One-Loop Amplitudes in N=4 Super Yang-Mills and Anomalous Dual Conformal Symmetry
Andreas Brandhuber, Paul Heslop, Gabriele Travaglini
TL;DR
This work shows that anomalous dual conformal symmetry at one loop in N=4 SYM imposes strong, calculable constraints on box-coefficient structures. By deriving the box-function anomalies and their relation to tree-level data, the authors obtain a conformal Ward identity framework that reduces almost all one-loop coefficients to a small set of undetermined inputs, namely the symmetric two-mass-hard combinations and three-mass box data, except for the four-mass boxes that remain unconstrained.
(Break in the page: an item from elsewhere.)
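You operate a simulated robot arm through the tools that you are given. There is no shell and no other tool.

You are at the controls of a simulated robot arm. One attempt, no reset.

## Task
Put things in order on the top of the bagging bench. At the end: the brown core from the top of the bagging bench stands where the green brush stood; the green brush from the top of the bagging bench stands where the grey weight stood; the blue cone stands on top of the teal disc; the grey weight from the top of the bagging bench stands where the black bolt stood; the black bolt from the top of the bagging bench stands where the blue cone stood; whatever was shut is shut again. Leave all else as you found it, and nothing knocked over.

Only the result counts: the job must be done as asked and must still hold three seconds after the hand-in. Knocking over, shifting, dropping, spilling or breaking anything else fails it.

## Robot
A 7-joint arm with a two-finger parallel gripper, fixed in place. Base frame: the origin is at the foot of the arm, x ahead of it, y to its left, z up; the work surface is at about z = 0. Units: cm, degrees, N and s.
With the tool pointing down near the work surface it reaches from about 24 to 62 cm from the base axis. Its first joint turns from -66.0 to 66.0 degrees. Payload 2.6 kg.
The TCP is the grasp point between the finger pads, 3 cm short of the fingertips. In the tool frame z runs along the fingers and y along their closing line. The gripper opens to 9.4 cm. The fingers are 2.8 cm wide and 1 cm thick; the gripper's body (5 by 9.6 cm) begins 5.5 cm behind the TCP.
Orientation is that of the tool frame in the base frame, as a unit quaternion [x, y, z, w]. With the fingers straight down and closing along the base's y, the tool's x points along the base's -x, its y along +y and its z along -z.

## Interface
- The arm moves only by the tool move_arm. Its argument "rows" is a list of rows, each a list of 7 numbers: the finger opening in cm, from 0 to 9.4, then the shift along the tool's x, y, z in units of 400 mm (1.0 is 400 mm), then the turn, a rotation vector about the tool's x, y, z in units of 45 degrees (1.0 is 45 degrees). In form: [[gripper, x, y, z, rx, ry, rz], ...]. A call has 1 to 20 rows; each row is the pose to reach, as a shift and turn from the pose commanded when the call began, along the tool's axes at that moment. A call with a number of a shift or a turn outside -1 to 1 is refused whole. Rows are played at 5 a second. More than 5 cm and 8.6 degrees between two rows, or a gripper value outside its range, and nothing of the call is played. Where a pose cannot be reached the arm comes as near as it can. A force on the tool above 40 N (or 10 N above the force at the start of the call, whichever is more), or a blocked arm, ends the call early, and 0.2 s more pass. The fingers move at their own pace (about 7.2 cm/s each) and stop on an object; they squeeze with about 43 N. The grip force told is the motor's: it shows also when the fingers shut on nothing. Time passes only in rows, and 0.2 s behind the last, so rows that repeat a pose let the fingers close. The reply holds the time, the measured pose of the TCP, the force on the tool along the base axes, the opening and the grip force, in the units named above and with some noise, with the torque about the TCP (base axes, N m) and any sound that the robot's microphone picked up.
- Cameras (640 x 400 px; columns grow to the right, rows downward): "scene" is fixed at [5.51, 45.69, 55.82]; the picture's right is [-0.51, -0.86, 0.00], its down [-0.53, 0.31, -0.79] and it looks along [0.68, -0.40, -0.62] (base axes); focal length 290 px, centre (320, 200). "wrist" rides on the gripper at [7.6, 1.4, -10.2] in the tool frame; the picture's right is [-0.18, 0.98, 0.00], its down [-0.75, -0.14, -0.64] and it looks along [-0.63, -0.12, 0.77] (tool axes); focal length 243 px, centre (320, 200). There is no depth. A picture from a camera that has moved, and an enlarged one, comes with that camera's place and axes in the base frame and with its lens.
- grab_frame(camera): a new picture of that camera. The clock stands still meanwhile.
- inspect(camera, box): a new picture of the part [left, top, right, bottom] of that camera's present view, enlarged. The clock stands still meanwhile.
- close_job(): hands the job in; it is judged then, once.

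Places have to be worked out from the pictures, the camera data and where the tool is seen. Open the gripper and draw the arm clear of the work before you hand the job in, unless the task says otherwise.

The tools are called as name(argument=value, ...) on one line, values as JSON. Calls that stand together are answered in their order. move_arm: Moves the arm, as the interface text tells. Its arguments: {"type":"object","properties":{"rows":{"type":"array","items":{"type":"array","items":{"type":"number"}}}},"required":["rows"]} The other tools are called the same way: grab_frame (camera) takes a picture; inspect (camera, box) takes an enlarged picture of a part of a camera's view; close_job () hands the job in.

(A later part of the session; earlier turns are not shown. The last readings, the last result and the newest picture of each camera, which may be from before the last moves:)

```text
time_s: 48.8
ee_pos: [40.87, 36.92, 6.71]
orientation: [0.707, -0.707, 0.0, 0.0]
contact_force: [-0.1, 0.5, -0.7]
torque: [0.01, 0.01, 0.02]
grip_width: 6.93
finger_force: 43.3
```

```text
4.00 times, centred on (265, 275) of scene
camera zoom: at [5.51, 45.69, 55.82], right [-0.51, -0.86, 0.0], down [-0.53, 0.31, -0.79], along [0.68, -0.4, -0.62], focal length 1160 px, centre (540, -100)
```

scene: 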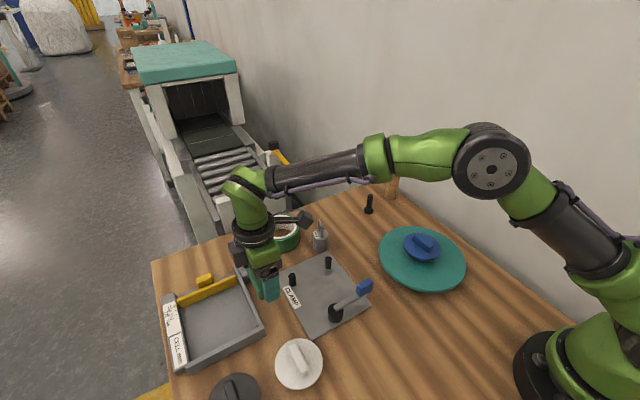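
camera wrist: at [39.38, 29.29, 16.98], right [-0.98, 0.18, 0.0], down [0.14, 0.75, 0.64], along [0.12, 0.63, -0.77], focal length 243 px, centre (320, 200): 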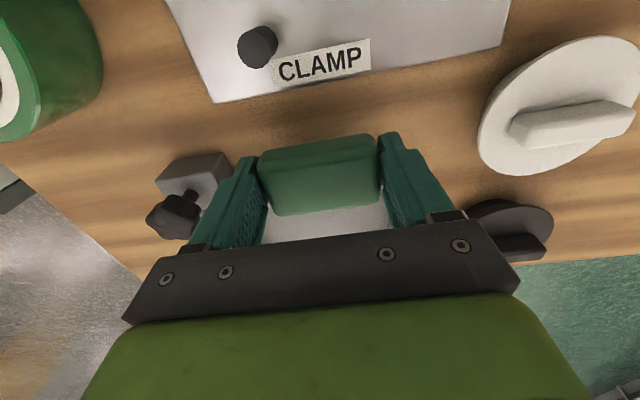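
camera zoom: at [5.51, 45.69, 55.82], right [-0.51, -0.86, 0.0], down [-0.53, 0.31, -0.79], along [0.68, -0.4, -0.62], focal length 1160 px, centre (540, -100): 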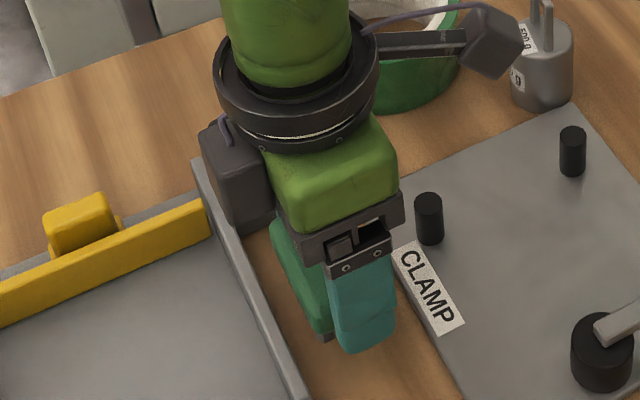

They explicitly verify these constraints for MHV and NMHV cases and prove the dual conformal covariance of NMHV amplitudes at arbitrary multiplicity via a nontrivial identity among R_{rst}. The results unify infrared behavior with dual conformal anomalies and provide a symmetry-driven reduction of the one-loop amplitude parameter space, consistent with Wilson loop–amplitude duality and advancing precise predictions for general n-point amplitudes.
Abstract
We discuss what predictions can be made for one-loop superamplitudes in maximally supersymmetric Yang-Mills theory by using anomalous dual conformal symmetry. We show that the anomaly coefficient is a specific combination of two-mass hard and one-mass supercoefficients which appears in the supersymmetric on-shell recursion relations and equals the corresponding tree-level superamplitude. We discuss further novel relations among supercoefficients imposed by the remaining non-anomalous part of the symmetry. In particular, we find that all one-loop supercoefficients, except the four-mass box coefficients, can be expressed as linear combinations of three-mass box coefficients and a particular symmetric combination of two-mass hard coefficients. We check that our equations are explicitly satisfied in the case of one-loop n-point MHV and NMHV amplitudes. As a bonus, we prove the covariance of the NMHV superamplitudes at an arbitrary number of points, extending previous results at n <= 9.